--- Start EXCERPT TO READ ---
Prior to installation at the beamline, the rotary stage was evaluated in the Nanopositioning Laboratory of NSLS-II. Rotational errors were inferred using the setup and method described elsewhere.13 A diamond turned reference cylinder was mounted on top of the rotary stage, and capacitive displacement sensors measured its displacement during rotational motion. From the measurements, the rotation run-out is estimated to be about ±35 nm peak to peak. These errors are consistent with the sub-50 nm resolution in the 3D reconstructed data. Even with a slip-ring installed, the rotational performance of the air-bearing stage exceeds the performance of any conventional ball-bearing rotary stage.

The X-ray sample and optical elements are in the room ambient environment. To reduce air attenuation, telescoping airtight tubes are provided upstream of the condenser box and downstream of the zone plates. The upstream tube is connected to the SSA box, while the downstream tube is connected to the detector box (see below), both of which are filled with He during operations. The tubes are provided with Kapton windows for X-ray transmission. During operations, the X-rays typically traverse ∼0.25 m of air. At 8 keV, this corresponds to an attenuation loss of about 26%.

An enclosure for the sample station has been constructed but not yet installed. This enclosure should reduce the experimental hutch temperature variations seen by the TXM instrument and attenuate acoustic vibrations. However, to date, our data have been successfully reconstructed and, as seen below, the image stability is adequate even without this enclosure. Note that due to the use of the air bearing stage, this enclosure is not airtight and cannot be used to purge the air within with He. Figure 9 shows the air temperature variation at the sample position over 1 h, including the effect of opening and closing the hutch doors, without the sample station enclosure. The standard deviation of the temperature over 1 h is 0.06 °C. Peak-to-peak, the temperature varies by ∼0.25 °C. Opening and closing the hutch door does not have much effect on the temperature.

FIG. 9.

Temperature variation at the sample position over 1 h. The beige shaded regions indicate the times when the hutch door was open.

FIG. 9.

Temperature variation at the sample position over 1 h. The beige shaded regions indicate the times when the hutch door was open.

Close modal

A visible-light microscope is located on the inboard side at the sample location, looking at the sample from a direction perpendicular to the beam. The microscope is motorized for moving the image left-right and for focus. The motion stages are Newport Model MFA-PPD linear stepper-motor stages. The microscope is constructed from standard commercial optical structural elements (cage frames, tubes, thread adapters, etc.). The microscope uses a Mitutoyo 10× Plan Apochromat objective with a 0.28 NA and 34 mm working distance. The camera is an Allied Vision Mako G507B. On the outboard side, a telescope (Navitar 7000 Zoom lens on a WATEC 902B camera) on a manual slide with encoder that runs along the entire length of the granite base is used for rough alignment of the optical components in the beam direction (z). A small display monitor with cross-hairs is located next to the telescope for easy viewing of the telescope camera. Another display is mounted nearby for the manual slide encoder readout. This telescope is very useful for trouble-shooting and initial setup.
--- End EXCERPT TO READ ---
= DIRECTIVE 1 =
Within the data that follows, set down exactly the lines from the one containing "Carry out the" through the one containing "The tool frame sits", both ends included.
--- Start TASK INPUT ---
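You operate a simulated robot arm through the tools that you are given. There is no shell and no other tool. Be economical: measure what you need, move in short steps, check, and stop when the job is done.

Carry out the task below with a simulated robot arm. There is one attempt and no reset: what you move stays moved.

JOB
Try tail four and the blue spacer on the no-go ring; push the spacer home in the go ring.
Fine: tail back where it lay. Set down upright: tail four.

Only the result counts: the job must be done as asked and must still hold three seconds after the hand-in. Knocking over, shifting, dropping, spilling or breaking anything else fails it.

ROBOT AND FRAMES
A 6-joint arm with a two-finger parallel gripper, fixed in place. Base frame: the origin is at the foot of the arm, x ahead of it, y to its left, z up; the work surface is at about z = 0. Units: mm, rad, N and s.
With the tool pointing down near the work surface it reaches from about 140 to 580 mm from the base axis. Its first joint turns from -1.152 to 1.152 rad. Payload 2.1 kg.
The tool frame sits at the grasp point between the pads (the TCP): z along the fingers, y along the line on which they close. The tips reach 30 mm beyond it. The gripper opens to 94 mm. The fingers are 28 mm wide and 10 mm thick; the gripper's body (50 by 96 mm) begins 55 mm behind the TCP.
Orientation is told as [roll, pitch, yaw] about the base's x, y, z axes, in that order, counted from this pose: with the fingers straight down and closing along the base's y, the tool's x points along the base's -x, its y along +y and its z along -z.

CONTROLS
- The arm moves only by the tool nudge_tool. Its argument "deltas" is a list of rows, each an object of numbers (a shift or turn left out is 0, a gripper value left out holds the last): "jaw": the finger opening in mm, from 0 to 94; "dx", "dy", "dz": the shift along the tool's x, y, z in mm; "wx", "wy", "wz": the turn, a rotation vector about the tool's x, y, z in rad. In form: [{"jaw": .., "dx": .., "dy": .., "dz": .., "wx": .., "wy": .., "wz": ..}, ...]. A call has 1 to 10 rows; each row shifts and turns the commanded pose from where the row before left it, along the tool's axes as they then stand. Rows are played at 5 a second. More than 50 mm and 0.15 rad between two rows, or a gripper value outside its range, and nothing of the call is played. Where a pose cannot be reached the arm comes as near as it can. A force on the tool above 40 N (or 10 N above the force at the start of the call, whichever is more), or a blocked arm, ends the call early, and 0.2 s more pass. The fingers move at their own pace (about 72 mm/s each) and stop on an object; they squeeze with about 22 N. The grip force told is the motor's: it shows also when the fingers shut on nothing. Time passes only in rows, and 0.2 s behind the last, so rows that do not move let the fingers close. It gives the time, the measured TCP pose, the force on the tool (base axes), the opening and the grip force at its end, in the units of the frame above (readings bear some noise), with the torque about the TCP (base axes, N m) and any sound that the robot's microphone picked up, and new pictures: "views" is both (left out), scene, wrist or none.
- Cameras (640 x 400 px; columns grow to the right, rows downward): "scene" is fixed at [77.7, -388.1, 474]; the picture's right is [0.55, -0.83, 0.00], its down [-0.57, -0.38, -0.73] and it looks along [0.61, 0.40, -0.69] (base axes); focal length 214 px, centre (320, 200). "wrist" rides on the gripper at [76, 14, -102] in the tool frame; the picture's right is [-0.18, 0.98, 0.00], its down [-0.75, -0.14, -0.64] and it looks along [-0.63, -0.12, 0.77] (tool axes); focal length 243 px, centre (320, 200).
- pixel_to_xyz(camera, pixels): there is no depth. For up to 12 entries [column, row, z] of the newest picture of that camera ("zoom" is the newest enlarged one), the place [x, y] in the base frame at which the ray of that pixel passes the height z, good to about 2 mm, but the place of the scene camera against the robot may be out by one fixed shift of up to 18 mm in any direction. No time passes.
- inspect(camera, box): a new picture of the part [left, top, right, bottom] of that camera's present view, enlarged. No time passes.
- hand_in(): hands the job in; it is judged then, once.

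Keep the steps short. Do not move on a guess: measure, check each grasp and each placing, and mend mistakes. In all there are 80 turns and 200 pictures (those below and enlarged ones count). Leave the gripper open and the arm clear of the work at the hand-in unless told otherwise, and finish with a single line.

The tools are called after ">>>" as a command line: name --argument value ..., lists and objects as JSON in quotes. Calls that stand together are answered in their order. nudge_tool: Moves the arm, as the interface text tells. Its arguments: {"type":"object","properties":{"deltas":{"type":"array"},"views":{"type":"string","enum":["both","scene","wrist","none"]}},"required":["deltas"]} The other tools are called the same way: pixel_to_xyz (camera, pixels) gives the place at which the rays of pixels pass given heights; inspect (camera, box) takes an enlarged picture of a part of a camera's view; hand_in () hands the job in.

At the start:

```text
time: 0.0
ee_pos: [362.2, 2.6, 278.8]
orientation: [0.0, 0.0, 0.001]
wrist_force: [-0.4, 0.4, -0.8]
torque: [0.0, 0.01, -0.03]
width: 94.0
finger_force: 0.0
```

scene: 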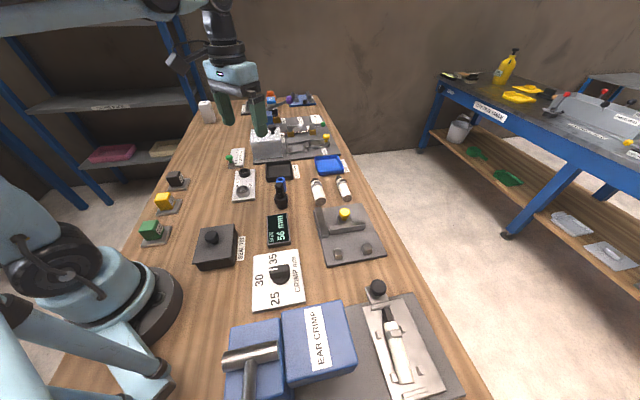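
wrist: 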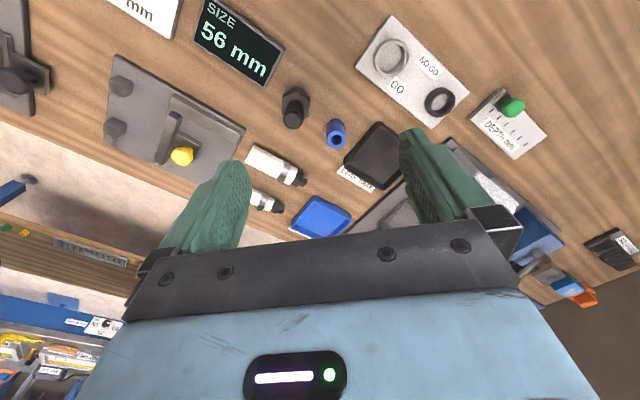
--- End TASK INPUT ---
--- Start TASK INPUT ---
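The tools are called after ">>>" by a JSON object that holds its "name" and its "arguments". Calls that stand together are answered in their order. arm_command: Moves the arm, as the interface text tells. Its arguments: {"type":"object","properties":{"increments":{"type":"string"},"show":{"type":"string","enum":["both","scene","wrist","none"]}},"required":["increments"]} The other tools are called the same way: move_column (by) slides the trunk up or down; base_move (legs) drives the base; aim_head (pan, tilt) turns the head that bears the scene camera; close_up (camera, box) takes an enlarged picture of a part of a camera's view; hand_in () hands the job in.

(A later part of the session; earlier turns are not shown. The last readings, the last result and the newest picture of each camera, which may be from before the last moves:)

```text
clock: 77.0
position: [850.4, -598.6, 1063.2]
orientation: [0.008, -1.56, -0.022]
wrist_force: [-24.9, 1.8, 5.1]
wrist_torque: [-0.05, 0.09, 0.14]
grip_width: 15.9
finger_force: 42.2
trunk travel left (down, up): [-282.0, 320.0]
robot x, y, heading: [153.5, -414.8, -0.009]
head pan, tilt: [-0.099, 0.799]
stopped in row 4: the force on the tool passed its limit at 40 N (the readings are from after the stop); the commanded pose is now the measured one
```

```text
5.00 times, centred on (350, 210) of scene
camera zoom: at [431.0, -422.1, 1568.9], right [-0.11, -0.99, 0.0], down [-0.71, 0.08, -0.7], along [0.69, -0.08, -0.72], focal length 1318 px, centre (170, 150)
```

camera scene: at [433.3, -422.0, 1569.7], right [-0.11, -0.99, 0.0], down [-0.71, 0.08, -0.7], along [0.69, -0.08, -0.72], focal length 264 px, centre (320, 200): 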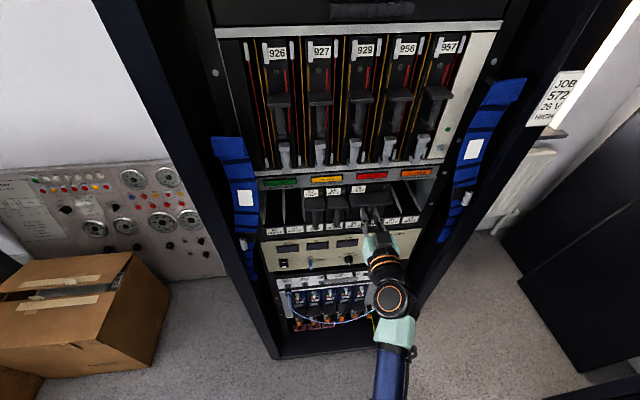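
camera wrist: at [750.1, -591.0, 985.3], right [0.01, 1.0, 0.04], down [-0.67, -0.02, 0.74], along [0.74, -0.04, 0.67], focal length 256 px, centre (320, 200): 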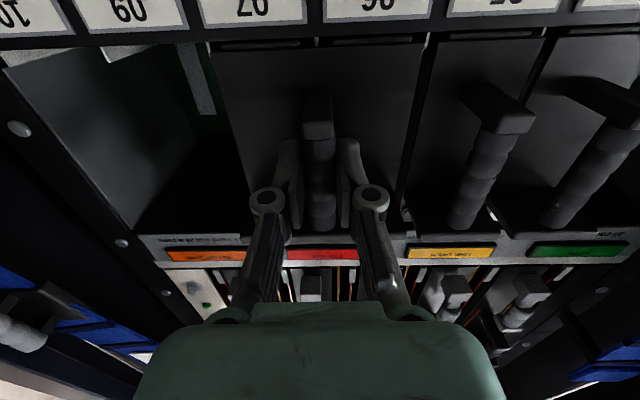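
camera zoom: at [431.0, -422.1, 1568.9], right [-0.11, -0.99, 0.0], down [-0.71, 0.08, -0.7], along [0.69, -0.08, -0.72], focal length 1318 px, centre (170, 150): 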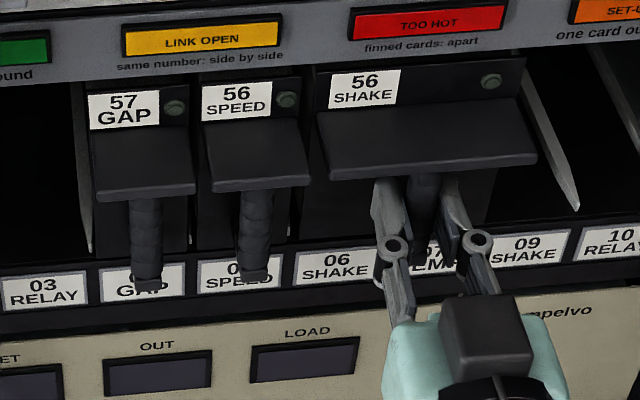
--- End TASK INPUT ---
= DIRECTIVE 2 =
Your answer continues the excerpt to read from its final sentence.

= WRITTEN ANSWER 1 =
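Carry out the task below with a simulated robot arm. There is one attempt and no reset: what you move stays moved.

JOB
Try tail four and the blue spacer on the no-go ring; push the spacer home in the go ring.
Fine: tail back where it lay. Set down upright: tail four.

Only the result counts: the job must be done as asked and must still hold three seconds after the hand-in. Knocking over, shifting, dropping, spilling or breaking anything else fails it.

ROBOT AND FRAMES
A 6-joint arm with a two-finger parallel gripper, fixed in place. Base frame: the origin is at the foot of the arm, x ahead of it, y to its left, z up; the work surface is at about z = 0. Units: mm, rad, N and s.
With the tool pointing down near the work surface it reaches from about 140 to 580 mm from the base axis. Its first joint turns from -1.152 to 1.152 rad. Payload 2.1 kg.
The tool frame sits at the grasp point between the pads (the TCP): z along the fingers, y along the line on which they close. The tips reach 30 mm beyond it. The gripper opens to 94 mm. The fingers are 28 mm wide and 10 mm thick; the gripper's body (50 by 96 mm) begins 55 mm behind the TCP.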

= WRITTEN ANSWER 2 =
There are two identical detector stations. One station is located immediately downstream of the sample station. The other is located 6 m downstream from the sample location. The reason we chose to have detector stations separate from the sample station is to provide more flexibility for the objective zone-plate to detector distance so that future advances in zone plates and detector pixel sizes can be accommodated. Since the required stability at the detectors is in the micron-level (after magnification from the zone plate objective), the separation of the sample and detector stations is not a problem. Each station is provided with a large clear polycarbonate chamber. The chamber can be filled with helium (He) to reduce X-ray absorption. Each of these chambers is fitted with an O2 sensor. The detector modules and their motions are completely contained within the chambers.

Each detector station provides three degrees-of-freedom for a detector-module mounting platform. The platform is a Thor Labs Model MB2530/M Breadboard, 250 mm × 300 mm solid aluminum (Fig. 10, D). This platform is positioned using three motion stages: a Parker Daedal Model 406XR with 1000 mm travel to provide motion along the beam direction (Fig. 10, A), a Kohzu Model XA16F-L22 with 200 mm travel to provide horizontal motion perpendicular to the beam (Fig. 10, B), and a Kohzu Model ZA16A-W2C with 16 mm travel to provide vertical motion (Fig. 10, C). The motorized motion along the beam direction enables automation to maintain constant magnification over the 5–11 keV range of the instrument. This is extremely useful for automated XANES measurements across several elements.

FIG. 10.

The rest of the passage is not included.